Last updated on November 15th, 2020 at 09:03 pm
Often confusing, irritating and hilarious in equal measures, commentary in racing games has for too long been appalling. The PlayStation’s F1 ‘97 was legendary for all the wrong reasons. Murray Walker is, in my opinion, the greatest commentator of all time in any sport, but the game made him out to be some kind of maniac hell-bent on listing who the top-ten drivers were at least twice per-lap and only reacting to major incidents at least half a minute after they had occurred. And whilst that game was released thirteen years ago, things have not improved much.
Commentary Box image on Flickr by sbisson. (CC Licence)
I argue that such poor commentary systems detract from the overall experience of the game and serve to undermine the user’s enjoyment of playing it. I have never understood why commentary in racing games use such few phrases – it seems like developers get the voice talent into the recording studio and then say ‘well, we’ll need you to record a bit for the start… um, say the driver’s names… do a couple of exclamations for crashes and stuff… and then we’ll just loop them a few times and we can all go home early and pat ourselves on the back’. The result of this lack of variety is that repetitive, benign, irritating and distracting voices have left gamers frustrated for far too long. I believe is also a very valid argument for actually killing developers who have released an ‘update game’ twelve months on from the first and haven’t even bothered to update the commentary, let alone improve it. ‘Well, we all said it was brilliant last year, so let’s just use it again’. There is simply no excuse.

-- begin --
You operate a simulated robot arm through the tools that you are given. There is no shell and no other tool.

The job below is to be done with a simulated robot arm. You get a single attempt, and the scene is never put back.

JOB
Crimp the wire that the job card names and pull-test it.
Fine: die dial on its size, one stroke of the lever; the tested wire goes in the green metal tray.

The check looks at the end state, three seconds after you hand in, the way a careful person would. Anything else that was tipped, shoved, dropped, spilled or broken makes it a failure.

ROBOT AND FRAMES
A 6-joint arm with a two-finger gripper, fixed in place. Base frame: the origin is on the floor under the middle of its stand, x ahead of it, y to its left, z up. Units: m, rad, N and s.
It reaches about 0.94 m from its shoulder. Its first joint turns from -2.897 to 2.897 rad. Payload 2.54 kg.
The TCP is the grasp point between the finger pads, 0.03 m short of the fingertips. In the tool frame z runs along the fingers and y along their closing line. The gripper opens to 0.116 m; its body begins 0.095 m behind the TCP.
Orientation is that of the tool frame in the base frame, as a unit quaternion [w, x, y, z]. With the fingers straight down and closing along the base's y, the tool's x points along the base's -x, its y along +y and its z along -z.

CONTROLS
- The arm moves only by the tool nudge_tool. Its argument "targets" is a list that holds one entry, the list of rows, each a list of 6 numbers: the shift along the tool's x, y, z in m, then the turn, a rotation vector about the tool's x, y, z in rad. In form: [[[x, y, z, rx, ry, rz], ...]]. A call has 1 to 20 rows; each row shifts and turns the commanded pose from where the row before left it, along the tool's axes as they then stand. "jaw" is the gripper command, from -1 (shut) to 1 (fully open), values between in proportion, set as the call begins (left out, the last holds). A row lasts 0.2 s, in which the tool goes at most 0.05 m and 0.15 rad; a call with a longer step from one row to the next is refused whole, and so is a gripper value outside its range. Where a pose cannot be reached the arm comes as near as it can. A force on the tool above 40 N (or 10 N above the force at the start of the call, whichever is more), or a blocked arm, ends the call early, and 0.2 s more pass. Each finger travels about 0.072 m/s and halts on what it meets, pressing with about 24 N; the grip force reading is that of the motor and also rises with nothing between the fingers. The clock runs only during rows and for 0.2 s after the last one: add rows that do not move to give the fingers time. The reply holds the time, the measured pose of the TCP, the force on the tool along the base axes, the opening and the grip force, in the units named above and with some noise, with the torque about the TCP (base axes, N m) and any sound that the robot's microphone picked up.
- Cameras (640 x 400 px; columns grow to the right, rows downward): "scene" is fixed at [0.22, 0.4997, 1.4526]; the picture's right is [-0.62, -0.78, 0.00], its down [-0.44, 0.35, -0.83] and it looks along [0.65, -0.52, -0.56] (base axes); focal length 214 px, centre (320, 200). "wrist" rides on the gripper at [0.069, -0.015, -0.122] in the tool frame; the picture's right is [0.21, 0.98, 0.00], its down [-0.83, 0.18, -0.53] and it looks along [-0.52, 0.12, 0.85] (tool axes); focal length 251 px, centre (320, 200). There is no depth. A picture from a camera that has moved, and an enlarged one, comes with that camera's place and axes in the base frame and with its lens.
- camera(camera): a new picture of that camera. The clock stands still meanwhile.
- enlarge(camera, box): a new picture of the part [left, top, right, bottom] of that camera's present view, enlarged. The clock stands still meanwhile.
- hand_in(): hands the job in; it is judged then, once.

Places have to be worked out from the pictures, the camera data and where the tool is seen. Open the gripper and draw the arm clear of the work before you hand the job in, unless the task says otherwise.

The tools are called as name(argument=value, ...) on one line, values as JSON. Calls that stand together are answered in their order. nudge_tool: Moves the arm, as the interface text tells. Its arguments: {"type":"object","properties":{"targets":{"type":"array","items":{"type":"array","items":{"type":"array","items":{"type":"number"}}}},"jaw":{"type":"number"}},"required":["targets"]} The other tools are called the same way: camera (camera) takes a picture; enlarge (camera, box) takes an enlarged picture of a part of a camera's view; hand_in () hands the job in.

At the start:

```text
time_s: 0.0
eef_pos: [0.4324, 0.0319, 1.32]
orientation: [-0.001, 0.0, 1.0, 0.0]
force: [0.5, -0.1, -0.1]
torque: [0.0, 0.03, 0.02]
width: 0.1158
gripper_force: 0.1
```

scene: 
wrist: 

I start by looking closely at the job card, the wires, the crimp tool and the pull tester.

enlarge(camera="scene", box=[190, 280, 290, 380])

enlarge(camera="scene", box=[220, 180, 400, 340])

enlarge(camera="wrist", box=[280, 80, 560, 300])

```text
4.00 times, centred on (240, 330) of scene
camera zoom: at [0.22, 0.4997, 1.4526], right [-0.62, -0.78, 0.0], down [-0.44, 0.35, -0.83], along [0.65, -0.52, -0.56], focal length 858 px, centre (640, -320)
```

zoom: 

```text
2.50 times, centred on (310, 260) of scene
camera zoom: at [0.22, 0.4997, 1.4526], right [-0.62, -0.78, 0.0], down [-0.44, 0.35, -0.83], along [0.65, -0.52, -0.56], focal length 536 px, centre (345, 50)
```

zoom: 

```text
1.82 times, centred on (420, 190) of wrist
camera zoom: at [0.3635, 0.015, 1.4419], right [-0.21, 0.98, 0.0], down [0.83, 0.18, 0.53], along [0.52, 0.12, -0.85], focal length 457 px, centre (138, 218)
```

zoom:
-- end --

Racing games are obviously not the only culprit when it comes to appalling commentary. The Pro Evolution Soccer series for example has had terrible commentary for such a long time that it’s fans have come to regard it as more charming than irritating, hence this amusing tribute which is not too far off the real thing. Some blame the commentators themselves, some the programming code, and others the like-for-like Japanese translations which have made many a Nintendo game all the more amusing over the years. But in this day and age and as technology advances, I say the time has come for this practice to cease.
Not all racing games are culprits – for example the Gran Turismo series has never had a commentator, but does instead insist on giving you background music as the default setting. Kazunori Yamauchi and Polyphony Digital may be the kings of the simulation, but I personally have never seen a racing car with a working radio inside it. Thankfully you can turn this off in the options menu and avoid the noise of generic rock music drowning out the beautifully-recreated sound of your roaring engine.
The key debate regarding in-game commentary lies in whether a sports game chooses to simulate the sport or the TV presentation of it. Games have for too long been stuck in limbo – a hybrid area between the two that doesn’t make sense to the gamer. There is no reason in a racing game for the player to be able to hear a television commentator during the race, let alone a television commentator AND an engineer broadcasting pit-to-car radio transmissions – such as in F1 2006 on the PS2. In Codemasters’ Colin McRae: Dirt, your co-driver Travis Pastrana is not only the in-game voiceover but also races against you, which makes it pretty difficult to suspend your disbelief. Are we to presume Travis is reading our pace notes whilst driving his own car? Or are there two of Travis Pastrana? Thankfully Dirt:2 provides the option to choose a different voice, although all of the potential selections sound nothing like they have ever been anywhere near a fast-moving vehicle, and suspiciously more like they have spent the morning sat in a recording booth helping themselves to too many free croissants.
To solve this gaming commentary crisis, I suggest this: the answer for developers is to make a choice about what they are choosing to represent – it has to be either the driving simulation or the broadcast simulation and make no attempt to create the ‘best of both worlds’. Studios must choose one option and stick to it, because a half-way house is never satisfying for the user, always confusing, and I would argue is yet to work effectively in any racing game to date.
Codemasters appear to be on the ball with this idea and have decided against having any in-game commentary for their fantastic-looking forthcoming F1 2010. Until such times as in-game commentary can be advanced enough that we hear intelligent comments from Jonathan Legard and Martin Brundle that relate directly to the action, and we can see and hear authentic, competent and articulate virtual versions of Jake Humphrey, David Coulthard and Eddie Jordan making specific post-race assessments of my driving then surely, for now at least, less has to be more. I would love for this approach to work properly but I think a satisfying simulation is a fair few years off yet. So for now, I say scrap the TV-route altogether and stick to simulating the driving experience. OK?!